[Start Task material]

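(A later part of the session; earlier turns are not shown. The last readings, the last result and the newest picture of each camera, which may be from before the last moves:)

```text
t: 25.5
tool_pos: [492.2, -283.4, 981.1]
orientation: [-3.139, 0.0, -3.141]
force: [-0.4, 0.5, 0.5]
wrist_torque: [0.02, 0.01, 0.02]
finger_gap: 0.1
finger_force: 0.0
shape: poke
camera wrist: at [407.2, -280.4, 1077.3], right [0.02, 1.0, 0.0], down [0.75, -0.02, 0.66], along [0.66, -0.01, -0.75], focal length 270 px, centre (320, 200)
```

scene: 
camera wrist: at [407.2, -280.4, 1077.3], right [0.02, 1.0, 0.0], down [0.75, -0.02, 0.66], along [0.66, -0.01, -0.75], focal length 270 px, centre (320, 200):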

[End Task material]
[Start Task material]

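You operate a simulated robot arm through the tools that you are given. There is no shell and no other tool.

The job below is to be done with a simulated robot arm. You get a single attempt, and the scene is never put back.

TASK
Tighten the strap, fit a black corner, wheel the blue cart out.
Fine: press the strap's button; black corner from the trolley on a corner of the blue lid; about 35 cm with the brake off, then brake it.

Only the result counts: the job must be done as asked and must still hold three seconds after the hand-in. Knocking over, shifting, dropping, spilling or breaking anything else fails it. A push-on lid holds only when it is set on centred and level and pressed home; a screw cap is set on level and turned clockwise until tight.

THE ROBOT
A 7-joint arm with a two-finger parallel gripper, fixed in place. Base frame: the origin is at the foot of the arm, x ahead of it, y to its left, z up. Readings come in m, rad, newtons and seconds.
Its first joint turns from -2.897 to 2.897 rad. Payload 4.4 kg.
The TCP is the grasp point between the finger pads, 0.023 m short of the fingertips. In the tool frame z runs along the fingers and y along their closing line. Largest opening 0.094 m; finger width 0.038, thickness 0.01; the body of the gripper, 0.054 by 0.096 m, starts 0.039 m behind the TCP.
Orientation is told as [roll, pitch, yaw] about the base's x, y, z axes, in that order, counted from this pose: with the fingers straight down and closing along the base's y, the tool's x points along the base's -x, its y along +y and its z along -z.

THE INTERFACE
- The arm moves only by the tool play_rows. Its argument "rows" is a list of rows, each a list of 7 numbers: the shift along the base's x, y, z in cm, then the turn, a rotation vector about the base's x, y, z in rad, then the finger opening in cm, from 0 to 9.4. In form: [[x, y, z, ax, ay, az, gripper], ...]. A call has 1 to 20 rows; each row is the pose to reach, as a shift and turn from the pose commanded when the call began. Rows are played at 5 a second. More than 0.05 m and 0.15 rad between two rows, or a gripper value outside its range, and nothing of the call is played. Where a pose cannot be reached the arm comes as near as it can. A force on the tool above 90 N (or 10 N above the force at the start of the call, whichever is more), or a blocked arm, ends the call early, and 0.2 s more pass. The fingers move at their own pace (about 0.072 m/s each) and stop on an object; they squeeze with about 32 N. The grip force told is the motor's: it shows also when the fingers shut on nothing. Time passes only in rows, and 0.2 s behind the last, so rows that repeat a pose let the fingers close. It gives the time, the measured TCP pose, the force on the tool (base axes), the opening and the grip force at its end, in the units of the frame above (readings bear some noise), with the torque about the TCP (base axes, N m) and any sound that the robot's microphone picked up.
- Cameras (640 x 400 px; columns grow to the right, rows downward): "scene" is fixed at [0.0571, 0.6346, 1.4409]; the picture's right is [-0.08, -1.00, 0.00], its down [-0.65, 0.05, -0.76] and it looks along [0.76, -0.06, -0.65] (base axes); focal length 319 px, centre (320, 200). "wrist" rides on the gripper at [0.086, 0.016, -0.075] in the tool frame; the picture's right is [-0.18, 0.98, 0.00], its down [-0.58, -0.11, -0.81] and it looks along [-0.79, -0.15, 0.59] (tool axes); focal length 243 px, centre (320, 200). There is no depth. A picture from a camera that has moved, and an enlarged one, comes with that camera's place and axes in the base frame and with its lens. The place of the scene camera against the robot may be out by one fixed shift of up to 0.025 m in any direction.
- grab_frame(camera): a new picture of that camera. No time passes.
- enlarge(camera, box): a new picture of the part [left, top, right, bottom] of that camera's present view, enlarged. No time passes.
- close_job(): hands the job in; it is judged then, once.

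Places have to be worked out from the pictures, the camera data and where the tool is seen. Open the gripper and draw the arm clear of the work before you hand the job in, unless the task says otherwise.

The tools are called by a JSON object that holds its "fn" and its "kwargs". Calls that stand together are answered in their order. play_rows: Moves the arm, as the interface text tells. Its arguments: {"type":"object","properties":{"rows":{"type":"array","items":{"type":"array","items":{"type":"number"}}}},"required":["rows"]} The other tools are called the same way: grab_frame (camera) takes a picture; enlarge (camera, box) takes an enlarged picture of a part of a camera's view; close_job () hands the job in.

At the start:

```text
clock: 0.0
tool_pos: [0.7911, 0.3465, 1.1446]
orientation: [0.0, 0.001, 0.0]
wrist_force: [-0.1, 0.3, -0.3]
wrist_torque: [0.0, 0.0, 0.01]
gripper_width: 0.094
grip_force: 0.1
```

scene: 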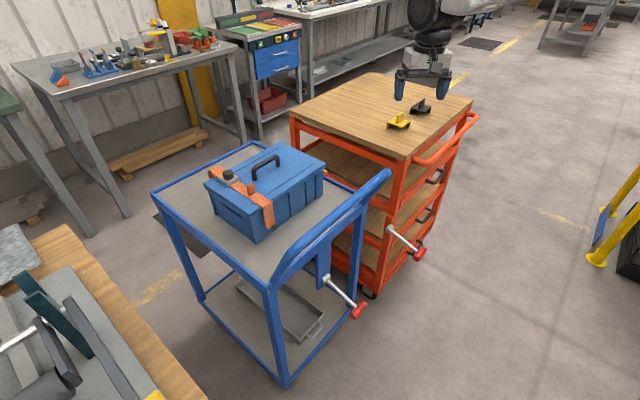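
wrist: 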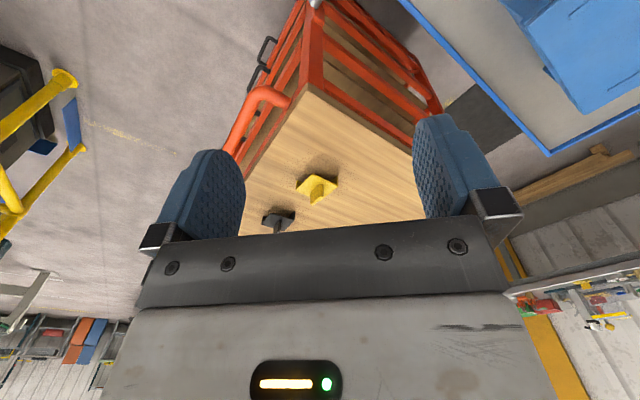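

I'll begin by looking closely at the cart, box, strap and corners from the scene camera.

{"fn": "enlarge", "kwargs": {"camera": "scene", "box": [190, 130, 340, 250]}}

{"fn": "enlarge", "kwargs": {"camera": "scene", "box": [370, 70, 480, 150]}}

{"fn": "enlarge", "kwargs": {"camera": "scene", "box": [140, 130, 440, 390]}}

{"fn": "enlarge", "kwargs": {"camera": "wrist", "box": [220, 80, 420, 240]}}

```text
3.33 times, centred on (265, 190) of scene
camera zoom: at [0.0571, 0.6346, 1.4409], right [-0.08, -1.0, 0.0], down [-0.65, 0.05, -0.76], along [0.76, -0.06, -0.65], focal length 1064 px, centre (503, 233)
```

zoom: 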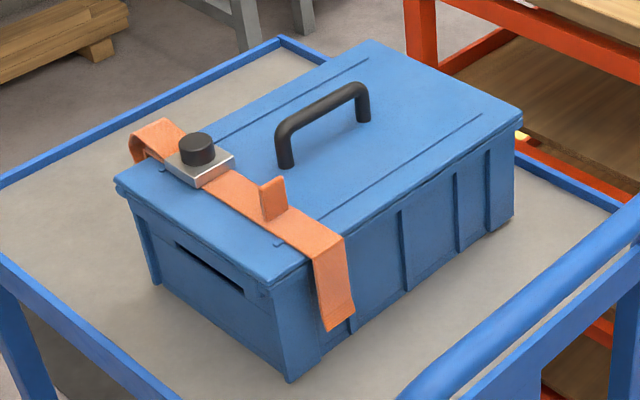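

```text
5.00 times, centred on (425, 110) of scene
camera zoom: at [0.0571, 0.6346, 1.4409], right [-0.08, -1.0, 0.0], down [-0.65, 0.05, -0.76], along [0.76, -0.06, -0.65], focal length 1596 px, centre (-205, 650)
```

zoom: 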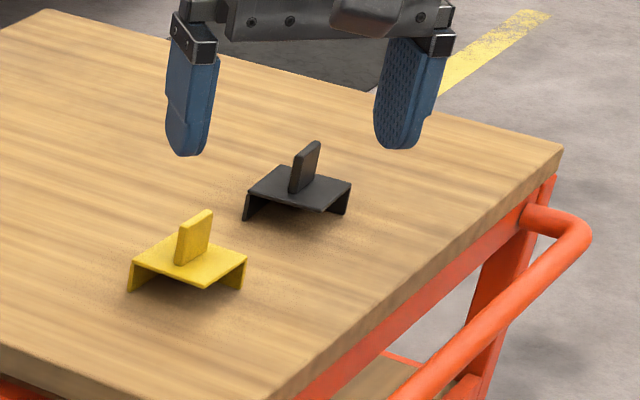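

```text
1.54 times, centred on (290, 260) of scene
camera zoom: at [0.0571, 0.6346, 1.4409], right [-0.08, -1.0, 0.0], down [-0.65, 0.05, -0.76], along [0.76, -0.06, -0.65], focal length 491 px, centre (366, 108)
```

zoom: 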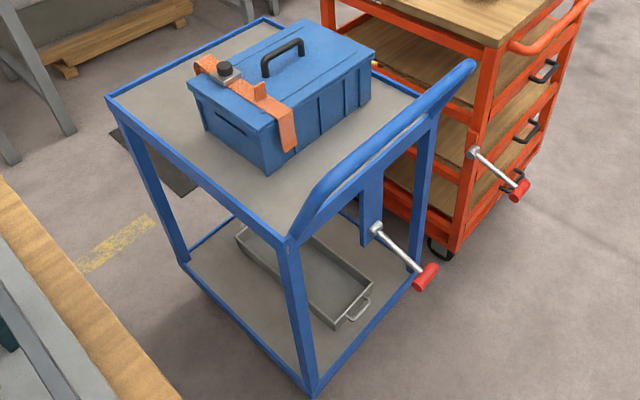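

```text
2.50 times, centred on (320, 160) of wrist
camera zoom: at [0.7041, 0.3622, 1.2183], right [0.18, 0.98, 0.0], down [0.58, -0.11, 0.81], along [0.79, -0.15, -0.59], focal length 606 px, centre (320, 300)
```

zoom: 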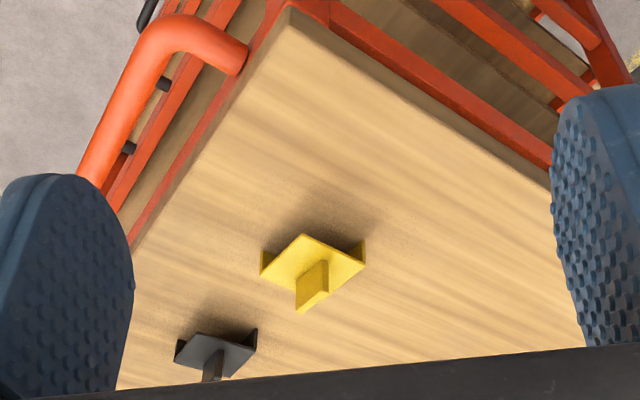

[End Task material]

## Required task
Exactly how many lines of the material contain the word "left"? Write the number alone.

## Problem solution
2